Go through the listing and copy every line word for word.
════════════════════
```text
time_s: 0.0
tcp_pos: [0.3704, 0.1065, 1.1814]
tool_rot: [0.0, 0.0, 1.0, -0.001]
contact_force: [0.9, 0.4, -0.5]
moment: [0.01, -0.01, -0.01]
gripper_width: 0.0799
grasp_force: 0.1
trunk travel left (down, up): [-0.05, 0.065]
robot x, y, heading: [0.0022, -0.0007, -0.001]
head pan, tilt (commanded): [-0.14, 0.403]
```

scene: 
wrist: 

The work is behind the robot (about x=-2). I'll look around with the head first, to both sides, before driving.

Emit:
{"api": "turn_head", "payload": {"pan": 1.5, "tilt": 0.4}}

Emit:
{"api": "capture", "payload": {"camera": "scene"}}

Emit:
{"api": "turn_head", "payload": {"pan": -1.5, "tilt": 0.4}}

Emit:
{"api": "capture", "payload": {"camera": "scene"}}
════════════════════
**The response**
```text
time_s: 0.0
tcp_pos: [0.3704, 0.1065, 1.1814]
tool_rot: [0.0, 0.0, 1.0, -0.001]
contact_force: [0.9, 0.4, -0.5]
moment: [0.01, -0.01, -0.01]
gripper_width: 0.0799
grasp_force: 0.1
trunk travel left (down, up): [-0.05, 0.065]
robot x, y, heading: [0.0022, -0.0007, -0.001]
head pan, tilt (commanded): [-0.14, 0.403]
```

scene: 
wrist: 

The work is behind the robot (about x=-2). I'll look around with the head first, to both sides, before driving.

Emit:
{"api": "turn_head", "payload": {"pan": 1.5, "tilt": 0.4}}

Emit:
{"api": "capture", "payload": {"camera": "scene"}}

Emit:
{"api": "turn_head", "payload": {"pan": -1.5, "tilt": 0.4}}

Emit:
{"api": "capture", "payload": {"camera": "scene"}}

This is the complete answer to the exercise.